▶ [Task to complete]:
Quote the whole listing exactly. Leave the pictures out of your copy. The answer is a JSON array that holds each line as a string and skips blank lines.
↓↓↓
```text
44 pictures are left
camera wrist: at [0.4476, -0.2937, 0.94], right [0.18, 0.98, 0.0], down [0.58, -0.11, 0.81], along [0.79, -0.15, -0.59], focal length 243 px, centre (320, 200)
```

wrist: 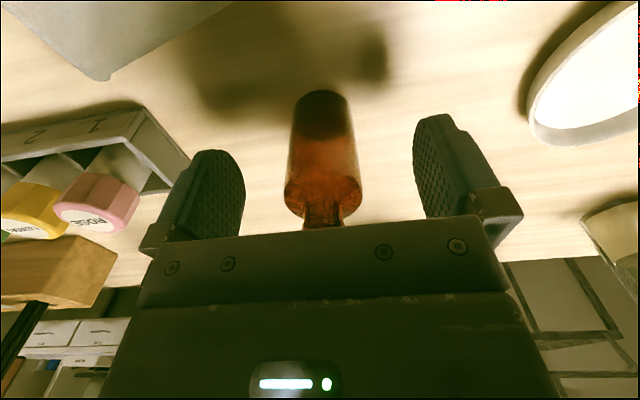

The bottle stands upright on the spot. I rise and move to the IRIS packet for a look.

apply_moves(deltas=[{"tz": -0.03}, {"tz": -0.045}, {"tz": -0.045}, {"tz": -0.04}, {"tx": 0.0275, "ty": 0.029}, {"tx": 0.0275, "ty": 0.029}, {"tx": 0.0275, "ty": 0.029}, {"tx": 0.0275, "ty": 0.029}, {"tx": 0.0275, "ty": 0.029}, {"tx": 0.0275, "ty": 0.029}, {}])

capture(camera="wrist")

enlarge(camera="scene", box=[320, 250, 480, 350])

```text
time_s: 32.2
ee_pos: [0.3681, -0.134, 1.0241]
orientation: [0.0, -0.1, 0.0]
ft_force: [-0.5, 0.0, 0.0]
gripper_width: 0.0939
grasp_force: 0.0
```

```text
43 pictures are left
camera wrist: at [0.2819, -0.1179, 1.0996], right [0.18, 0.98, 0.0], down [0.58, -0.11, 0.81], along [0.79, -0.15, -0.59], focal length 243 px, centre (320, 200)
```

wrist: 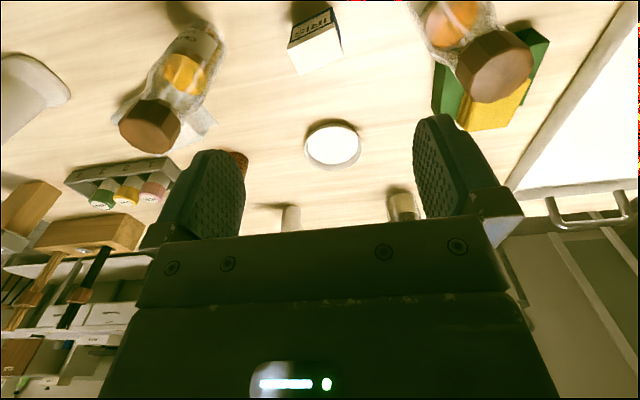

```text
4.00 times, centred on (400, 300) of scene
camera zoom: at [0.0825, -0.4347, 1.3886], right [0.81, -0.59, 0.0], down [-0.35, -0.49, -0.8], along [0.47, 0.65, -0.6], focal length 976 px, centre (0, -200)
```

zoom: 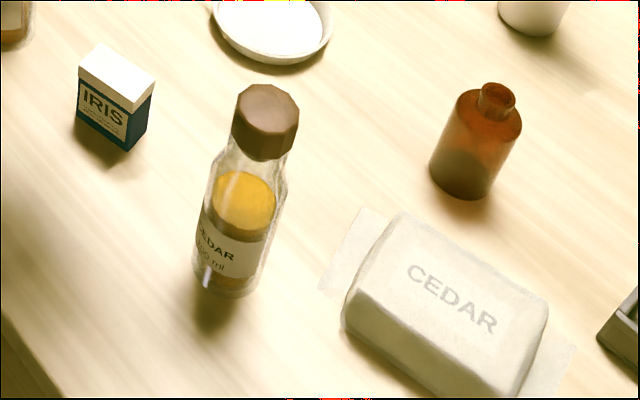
↑↑↑
▶ [Correct answer]:
[
  "```text",
  "44 pictures are left",
  "camera wrist: at [0.4476, -0.2937, 0.94], right [0.18, 0.98, 0.0], down [0.58, -0.11, 0.81], along [0.79, -0.15, -0.59], focal length 243 px, centre (320, 200)",
  "```",
  "wrist: ",
  "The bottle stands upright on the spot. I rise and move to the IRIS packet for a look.",
  "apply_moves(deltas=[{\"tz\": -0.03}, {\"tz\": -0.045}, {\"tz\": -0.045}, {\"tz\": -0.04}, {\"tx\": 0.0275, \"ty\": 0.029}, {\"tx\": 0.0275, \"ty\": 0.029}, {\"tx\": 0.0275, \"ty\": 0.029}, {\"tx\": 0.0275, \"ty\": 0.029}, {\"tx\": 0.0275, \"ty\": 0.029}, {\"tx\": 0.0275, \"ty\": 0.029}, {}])",
  "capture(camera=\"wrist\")",
  "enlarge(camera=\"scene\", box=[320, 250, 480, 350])",
  "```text",
  "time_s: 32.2",
  "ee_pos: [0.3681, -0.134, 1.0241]",
  "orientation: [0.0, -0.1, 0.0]",
  "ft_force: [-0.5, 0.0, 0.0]",
  "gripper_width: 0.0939",
  "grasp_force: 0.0",
  "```",
  "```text",
  "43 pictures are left",
  "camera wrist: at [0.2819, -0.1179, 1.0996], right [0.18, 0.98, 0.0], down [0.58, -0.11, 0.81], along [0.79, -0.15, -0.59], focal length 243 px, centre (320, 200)",
  "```",
  "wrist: ",
  "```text",
  "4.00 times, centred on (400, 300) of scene",
  "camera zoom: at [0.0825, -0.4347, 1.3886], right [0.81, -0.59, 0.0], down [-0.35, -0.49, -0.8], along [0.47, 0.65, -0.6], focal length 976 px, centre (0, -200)",
  "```",
  "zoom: "
]